WASHINGTON (Arrahmah.com) – Anggota tim Saudi yang membunuh jurnalis Jamal Khashoggi menerima pelatihan di Amerika Serikat, Washington Post melaporkan, mengungkapkan unsur-unsur baru lainnya dalam kematian mantan kontributor surat kabar tersebut.
Seorang kritikus rezim Saudi, Khashoggi, terbunuh dan dimutilasi pada 2 Oktober lalu di Konsulat Saudi di kota Istanbul, Turki oleh tim beranggotakan 15 orang yang dikirim dari Riyadh. Tubuhnya hingga saat ini tidak pernah ditemukan, lansir AFP pada Sabtu (30/3/2019).
Setelah membantah pembunuhan tersebut, Arab Saudi mengatakan operasi itu dilakukan oleh agen yang diluar kendali. Pengadilan 11 tersangka dibuka awal tahun ini di Arab Saudi.
Tetapi banyak dari kasus ini masih menjadi misteri, termasuk peran Putra Mahkota, Mohammad bin Salman.
Senat AS setelah pengarahan tertutup oleh CIA, mengadopsi resolusi yang menyebut putra mahkota bertanggung jawab atas pembunuhan itu, sementara Presiden Donald Trump menolak untuk secara terbuka mengambil sikap.
Menurut kolumnis Washington Post, David Ignatius, seorang Saudi yang dengan cermat membaca transkrip rekaman dari bug yang ditempatkan di konsulat oleh intelijen Turki, mengatakan itu ada indikasi rencana untuk menculik Khashoggi dan membawanya kembali ke Arab Saudi untuk penahanan dan interogasi.
Sebuah catatan dalam transkrip itu mengatakan suntikan diberikan kepada Khashoggi yang menurut sumber Saudi mungkin merupakan obat penenang yang kuat.
Sebuah plastik kemudian diletakkan di kepalanya dan Khashoggi berteriak: “Saya tidak bisa bernafas, saya menderita asma.
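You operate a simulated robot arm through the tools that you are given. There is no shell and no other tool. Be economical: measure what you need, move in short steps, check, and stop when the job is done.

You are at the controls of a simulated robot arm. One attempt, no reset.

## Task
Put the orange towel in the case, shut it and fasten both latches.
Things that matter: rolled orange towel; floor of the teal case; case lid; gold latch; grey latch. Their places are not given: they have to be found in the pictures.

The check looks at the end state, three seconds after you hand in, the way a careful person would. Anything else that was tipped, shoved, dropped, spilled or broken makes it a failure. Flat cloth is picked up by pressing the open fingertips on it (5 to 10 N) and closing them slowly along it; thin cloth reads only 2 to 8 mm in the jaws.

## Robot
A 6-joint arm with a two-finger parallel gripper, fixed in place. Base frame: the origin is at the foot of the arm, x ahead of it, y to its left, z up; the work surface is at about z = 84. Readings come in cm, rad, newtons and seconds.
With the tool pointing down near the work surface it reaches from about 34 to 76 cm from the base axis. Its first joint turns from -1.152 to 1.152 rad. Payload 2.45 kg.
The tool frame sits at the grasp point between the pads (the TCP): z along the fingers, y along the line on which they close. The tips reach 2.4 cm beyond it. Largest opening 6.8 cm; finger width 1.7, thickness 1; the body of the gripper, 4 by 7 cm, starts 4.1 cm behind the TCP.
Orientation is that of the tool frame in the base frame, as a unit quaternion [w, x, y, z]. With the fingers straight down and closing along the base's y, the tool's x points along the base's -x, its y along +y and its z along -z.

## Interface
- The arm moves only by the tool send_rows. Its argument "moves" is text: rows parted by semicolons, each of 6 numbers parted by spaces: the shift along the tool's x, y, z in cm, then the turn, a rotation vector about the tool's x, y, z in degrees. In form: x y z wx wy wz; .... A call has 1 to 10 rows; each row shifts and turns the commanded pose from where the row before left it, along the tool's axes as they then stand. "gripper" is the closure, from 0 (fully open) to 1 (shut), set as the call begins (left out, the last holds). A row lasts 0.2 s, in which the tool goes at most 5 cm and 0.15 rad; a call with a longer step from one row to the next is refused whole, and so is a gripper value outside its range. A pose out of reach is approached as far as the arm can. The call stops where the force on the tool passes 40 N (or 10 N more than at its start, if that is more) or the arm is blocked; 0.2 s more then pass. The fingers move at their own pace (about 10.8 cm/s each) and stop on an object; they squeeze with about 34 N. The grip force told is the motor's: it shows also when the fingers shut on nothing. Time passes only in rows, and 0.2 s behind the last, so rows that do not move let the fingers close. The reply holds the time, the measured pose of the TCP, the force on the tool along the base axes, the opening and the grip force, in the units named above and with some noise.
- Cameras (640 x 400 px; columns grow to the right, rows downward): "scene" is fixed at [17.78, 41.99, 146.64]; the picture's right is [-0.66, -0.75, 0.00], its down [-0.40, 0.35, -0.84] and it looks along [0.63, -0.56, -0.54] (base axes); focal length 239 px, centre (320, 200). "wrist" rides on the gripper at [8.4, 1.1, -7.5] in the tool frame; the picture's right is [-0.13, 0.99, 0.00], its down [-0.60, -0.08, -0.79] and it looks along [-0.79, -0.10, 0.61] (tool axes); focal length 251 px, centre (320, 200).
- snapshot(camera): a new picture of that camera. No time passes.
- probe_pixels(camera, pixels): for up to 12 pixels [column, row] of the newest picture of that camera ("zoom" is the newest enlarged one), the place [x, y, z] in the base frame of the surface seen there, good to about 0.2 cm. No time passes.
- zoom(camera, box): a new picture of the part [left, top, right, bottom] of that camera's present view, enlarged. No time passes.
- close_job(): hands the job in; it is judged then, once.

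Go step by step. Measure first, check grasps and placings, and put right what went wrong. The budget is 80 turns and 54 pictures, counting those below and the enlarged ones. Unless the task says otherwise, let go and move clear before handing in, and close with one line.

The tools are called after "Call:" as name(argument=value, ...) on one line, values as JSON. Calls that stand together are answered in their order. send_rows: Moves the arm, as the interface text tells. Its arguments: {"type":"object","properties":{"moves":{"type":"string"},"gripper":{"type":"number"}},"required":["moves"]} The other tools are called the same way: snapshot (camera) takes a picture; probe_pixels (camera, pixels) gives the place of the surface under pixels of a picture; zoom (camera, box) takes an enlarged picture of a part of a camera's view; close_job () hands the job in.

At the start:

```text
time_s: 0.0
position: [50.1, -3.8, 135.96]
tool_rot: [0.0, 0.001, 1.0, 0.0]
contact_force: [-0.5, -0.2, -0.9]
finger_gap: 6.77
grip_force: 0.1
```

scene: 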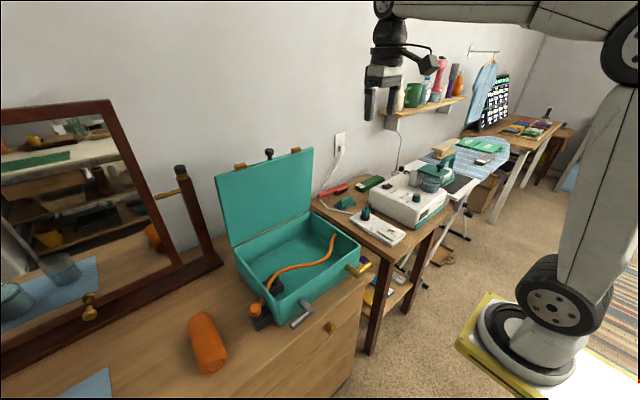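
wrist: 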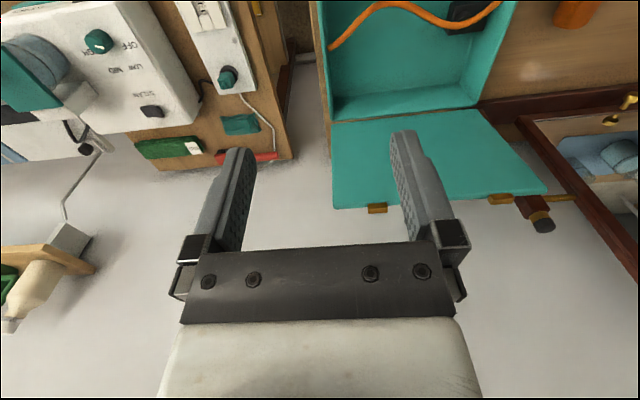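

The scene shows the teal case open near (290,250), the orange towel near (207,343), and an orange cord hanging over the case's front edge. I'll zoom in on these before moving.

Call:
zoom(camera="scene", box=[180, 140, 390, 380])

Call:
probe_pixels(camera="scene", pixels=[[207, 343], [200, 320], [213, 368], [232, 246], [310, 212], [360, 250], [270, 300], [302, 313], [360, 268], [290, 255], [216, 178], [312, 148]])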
Jangan lakukan ini.” Menurut Washington Post dia meninggal segera setelah itu.
Transkrip itu menggambarkan suara mendengung, mungkin gergaji listrik yang digunakan untuk memotong-motong tubuh jurnalis.
Menurut Ignatius, yang mengatakan dia mewawancarai belasan sumber Amerika Serikat dan Saudi yang berbicara dengan syarat anonim, beberapa anggota Kelompok Intervensi Cepat Saudi menerima pelatihan di Amerika Serikat.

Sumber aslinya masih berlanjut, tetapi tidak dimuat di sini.